**GIVEN MATERIAL:**
++++++
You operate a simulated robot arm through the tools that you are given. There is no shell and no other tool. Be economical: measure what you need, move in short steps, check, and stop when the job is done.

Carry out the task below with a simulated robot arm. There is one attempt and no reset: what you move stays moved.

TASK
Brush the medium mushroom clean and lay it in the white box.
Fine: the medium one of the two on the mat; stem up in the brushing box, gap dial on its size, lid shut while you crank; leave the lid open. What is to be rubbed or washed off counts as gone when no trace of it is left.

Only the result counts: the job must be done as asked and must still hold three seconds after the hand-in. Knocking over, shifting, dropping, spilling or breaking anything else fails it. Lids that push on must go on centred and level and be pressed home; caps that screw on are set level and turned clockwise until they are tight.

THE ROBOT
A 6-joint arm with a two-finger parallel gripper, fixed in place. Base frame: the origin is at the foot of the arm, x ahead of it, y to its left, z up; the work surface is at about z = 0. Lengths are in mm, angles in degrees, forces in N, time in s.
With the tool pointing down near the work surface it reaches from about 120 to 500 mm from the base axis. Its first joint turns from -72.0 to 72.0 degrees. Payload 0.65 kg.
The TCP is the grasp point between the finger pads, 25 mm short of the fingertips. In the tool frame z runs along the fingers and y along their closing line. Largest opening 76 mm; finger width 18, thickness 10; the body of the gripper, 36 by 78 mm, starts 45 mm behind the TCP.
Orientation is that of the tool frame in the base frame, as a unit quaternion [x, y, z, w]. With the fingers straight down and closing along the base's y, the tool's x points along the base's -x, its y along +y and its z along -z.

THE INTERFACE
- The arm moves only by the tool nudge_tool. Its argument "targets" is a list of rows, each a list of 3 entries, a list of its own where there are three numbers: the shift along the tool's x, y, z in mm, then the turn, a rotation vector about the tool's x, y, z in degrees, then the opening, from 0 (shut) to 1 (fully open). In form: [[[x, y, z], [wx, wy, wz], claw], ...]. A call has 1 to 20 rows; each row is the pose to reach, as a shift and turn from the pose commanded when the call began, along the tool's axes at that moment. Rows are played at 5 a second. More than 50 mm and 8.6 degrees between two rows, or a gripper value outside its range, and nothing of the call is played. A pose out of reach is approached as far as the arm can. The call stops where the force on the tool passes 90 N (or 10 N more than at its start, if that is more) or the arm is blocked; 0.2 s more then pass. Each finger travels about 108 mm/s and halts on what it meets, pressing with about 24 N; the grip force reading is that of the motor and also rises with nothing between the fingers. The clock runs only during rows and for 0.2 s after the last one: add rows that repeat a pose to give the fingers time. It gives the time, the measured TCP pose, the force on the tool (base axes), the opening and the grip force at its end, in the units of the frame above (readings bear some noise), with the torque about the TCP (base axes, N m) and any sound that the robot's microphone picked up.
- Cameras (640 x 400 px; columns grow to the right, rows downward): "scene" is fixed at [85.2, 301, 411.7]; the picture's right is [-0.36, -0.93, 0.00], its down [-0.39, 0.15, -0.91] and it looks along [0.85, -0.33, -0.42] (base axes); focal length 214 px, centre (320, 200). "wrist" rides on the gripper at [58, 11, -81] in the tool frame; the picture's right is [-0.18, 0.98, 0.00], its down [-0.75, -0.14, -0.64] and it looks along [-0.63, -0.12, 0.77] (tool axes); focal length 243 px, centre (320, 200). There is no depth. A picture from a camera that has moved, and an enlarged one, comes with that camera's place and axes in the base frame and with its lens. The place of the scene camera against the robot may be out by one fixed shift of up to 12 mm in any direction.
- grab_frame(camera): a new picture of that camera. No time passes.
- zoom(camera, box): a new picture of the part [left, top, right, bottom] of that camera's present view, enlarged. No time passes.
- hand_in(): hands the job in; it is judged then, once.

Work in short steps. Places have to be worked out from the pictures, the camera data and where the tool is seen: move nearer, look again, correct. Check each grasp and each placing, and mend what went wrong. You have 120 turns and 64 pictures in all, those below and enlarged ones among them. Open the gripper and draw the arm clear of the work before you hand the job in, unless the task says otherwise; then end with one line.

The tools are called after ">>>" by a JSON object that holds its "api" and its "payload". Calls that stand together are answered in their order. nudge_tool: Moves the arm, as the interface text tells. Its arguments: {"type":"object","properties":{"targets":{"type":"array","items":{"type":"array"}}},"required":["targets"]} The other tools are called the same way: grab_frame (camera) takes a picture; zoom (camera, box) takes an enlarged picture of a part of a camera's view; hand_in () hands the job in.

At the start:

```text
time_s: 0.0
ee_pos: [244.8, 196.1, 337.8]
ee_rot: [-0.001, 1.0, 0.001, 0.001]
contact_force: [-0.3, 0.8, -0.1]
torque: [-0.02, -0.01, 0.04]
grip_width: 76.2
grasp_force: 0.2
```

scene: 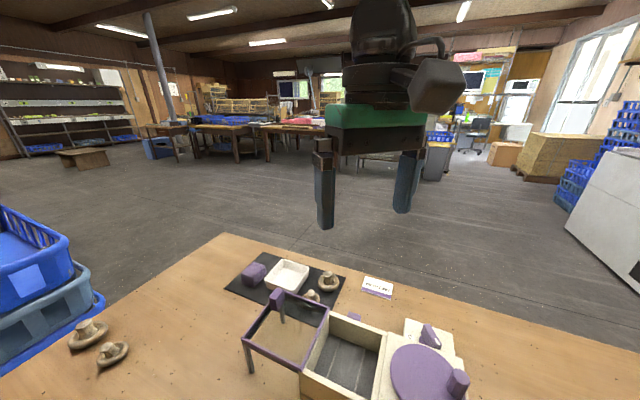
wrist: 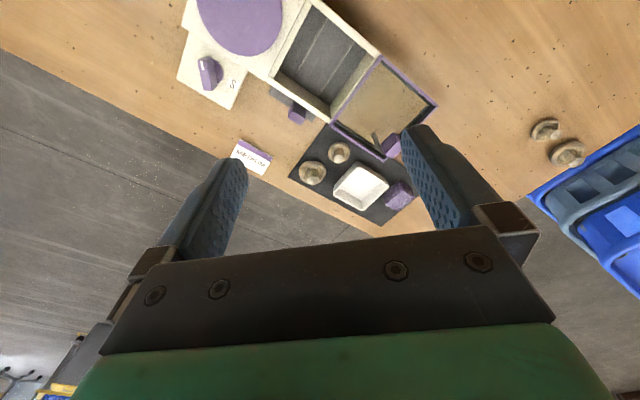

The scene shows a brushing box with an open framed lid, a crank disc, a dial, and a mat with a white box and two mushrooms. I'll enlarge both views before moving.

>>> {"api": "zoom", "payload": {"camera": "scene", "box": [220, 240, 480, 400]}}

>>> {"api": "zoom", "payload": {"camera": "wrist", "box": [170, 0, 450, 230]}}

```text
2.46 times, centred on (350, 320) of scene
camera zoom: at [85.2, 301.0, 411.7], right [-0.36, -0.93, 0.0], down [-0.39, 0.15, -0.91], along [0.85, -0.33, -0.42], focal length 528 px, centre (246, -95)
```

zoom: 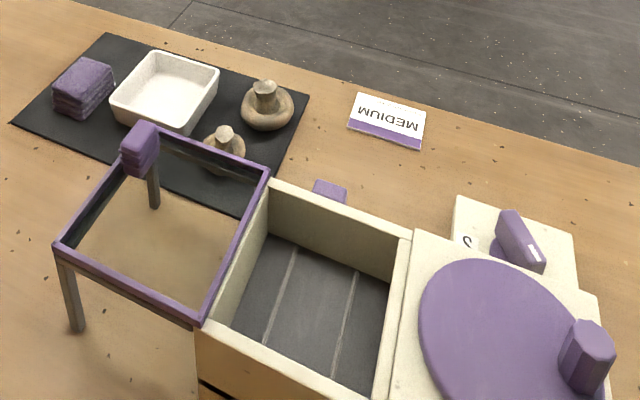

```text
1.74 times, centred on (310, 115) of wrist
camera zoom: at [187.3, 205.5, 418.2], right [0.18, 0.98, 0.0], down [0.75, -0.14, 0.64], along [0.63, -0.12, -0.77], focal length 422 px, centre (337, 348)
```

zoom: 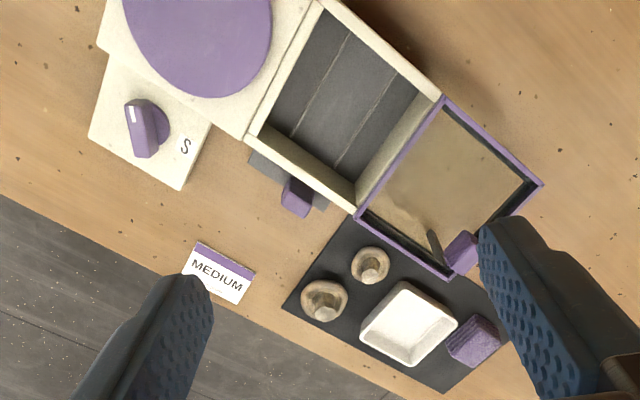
++++++
The material above holds pictures; copy everything else in it exactly. Give them as a JSON list of strings, one for each line, with blank lines left out.

**ANSWER TO THIS TASK:**
[
  "You operate a simulated robot arm through the tools that you are given. There is no shell and no other tool. Be economical: measure what you need, move in short steps, check, and stop when the job is done.",
  "Carry out the task below with a simulated robot arm. There is one attempt and no reset: what you move stays moved.",
  "TASK",
  "Brush the medium mushroom clean and lay it in the white box.",
  "Fine: the medium one of the two on the mat; stem up in the brushing box, gap dial on its size, lid shut while you crank; leave the lid open. What is to be rubbed or washed off counts as gone when no trace of it is left.",
  "Only the result counts: the job must be done as asked and must still hold three seconds after the hand-in. Knocking over, shifting, dropping, spilling or breaking anything else fails it. Lids that push on must go on centred and level and be pressed home; caps that screw on are set level and turned clockwise until they are tight.",
  "THE ROBOT",
  "A 6-joint arm with a two-finger parallel gripper, fixed in place. Base frame: the origin is at the foot of the arm, x ahead of it, y to its left, z up; the work surface is at about z = 0. Lengths are in mm, angles in degrees, forces in N, time in s.",
  "With the tool pointing down near the work surface it reaches from about 120 to 500 mm from the base axis. Its first joint turns from -72.0 to 72.0 degrees. Payload 0.65 kg.",
  "The TCP is the grasp point between the finger pads, 25 mm short of the fingertips. In the tool frame z runs along the fingers and y along their closing line. Largest opening 76 mm; finger width 18, thickness 10; the body of the gripper, 36 by 78 mm, starts 45 mm behind the TCP.",
  "Orientation is that of the tool frame in the base frame, as a unit quaternion [x, y, z, w]. With the fingers straight down and closing along the base's y, the tool's x points along the base's -x, its y along +y and its z along -z.",
  "THE INTERFACE",
  "- The arm moves only by the tool nudge_tool. Its argument \"targets\" is a list of rows, each a list of 3 entries, a list of its own where there are three numbers: the shift along the tool's x, y, z in mm, then the turn, a rotation vector about the tool's x, y, z in degrees, then the opening, from 0 (shut) to 1 (fully open). In form: [[[x, y, z], [wx, wy, wz], claw], ...]. A call has 1 to 20 rows; each row is the pose to reach, as a shift and turn from the pose commanded when the call began, along the tool's axes at that moment. Rows are played at 5 a second. More than 50 mm and 8.6 degrees between two rows, or a gripper value outside its range, and nothing of the call is played. A pose out of reach is approached as far as the arm can. The call stops where the force on the tool passes 90 N (or 10 N more than at its start, if that is more) or the arm is blocked; 0.2 s more then pass. Each finger travels about 108 mm/s and halts on what it meets, pressing with about 24 N; the grip force reading is that of the motor and also rises with nothing between the fingers. The clock runs only during rows and for 0.2 s after the last one: add rows that repeat a pose to give the fingers time. It gives the time, the measured TCP pose, the force on the tool (base axes), the opening and the grip force at its end, in the units of the frame above (readings bear some noise), with the torque about the TCP (base axes, N m) and any sound that the robot's microphone picked up.",
  "- Cameras (640 x 400 px; columns grow to the right, rows downward): \"scene\" is fixed at [85.2, 301, 411.7]; the picture's right is [-0.36, -0.93, 0.00], its down [-0.39, 0.15, -0.91] and it looks along [0.85, -0.33, -0.42] (base axes); focal length 214 px, centre (320, 200). \"wrist\" rides on the gripper at [58, 11, -81] in the tool frame; the picture's right is [-0.18, 0.98, 0.00], its down [-0.75, -0.14, -0.64] and it looks along [-0.63, -0.12, 0.77] (tool axes); focal length 243 px, centre (320, 200). There is no depth. A picture from a camera that has moved, and an enlarged one, comes with that camera's place and axes in the base frame and with its lens. The place of the scene camera against the robot may be out by one fixed shift of up to 12 mm in any direction.",
  "- grab_frame(camera): a new picture of that camera. No time passes.",
  "- zoom(camera, box): a new picture of the part [left, top, right, bottom] of that camera's present view, enlarged. No time passes.",
  "- hand_in(): hands the job in; it is judged then, once.",
  "Work in short steps. Places have to be worked out from the pictures, the camera data and where the tool is seen: move nearer, look again, correct. Check each grasp and each placing, and mend what went wrong. You have 120 turns and 64 pictures in all, those below and enlarged ones among them. Open the gripper and draw the arm clear of the work before you hand the job in, unless the task says otherwise; then end with one line.",
  "The tools are called after \">>>\" by a JSON object that holds its \"api\" and its \"payload\". Calls that stand together are answered in their order. nudge_tool: Moves the arm, as the interface text tells. Its arguments: {\"type\":\"object\",\"properties\":{\"targets\":{\"type\":\"array\",\"items\":{\"type\":\"array\"}}},\"required\":[\"targets\"]} The other tools are called the same way: grab_frame (camera) takes a picture; zoom (camera, box) takes an enlarged picture of a part of a camera's view; hand_in () hands the job in.",
  "At the start:",
  "```text",
  "time_s: 0.0",
  "ee_pos: [244.8, 196.1, 337.8]",
  "ee_rot: [-0.001, 1.0, 0.001, 0.001]",
  "contact_force: [-0.3, 0.8, -0.1]",
  "torque: [-0.02, -0.01, 0.04]",
  "grip_width: 76.2",
  "grasp_force: 0.2",
  "```",
  "scene: ",
  "wrist: ",
  "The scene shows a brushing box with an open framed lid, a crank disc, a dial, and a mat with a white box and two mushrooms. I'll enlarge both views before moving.",
  ">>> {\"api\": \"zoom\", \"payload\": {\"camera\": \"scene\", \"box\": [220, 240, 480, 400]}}",
  ">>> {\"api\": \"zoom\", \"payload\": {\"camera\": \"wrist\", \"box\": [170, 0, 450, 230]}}",
  "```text",
  "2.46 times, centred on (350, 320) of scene",
  "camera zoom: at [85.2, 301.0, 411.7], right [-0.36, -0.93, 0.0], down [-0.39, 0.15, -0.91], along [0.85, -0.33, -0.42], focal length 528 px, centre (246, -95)",
  "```",
  "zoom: ",
  "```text",
  "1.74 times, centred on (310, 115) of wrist",
  "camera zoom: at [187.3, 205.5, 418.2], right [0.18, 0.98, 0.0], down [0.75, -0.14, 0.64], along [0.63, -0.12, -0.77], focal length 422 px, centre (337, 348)",
  "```",
  "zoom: "
]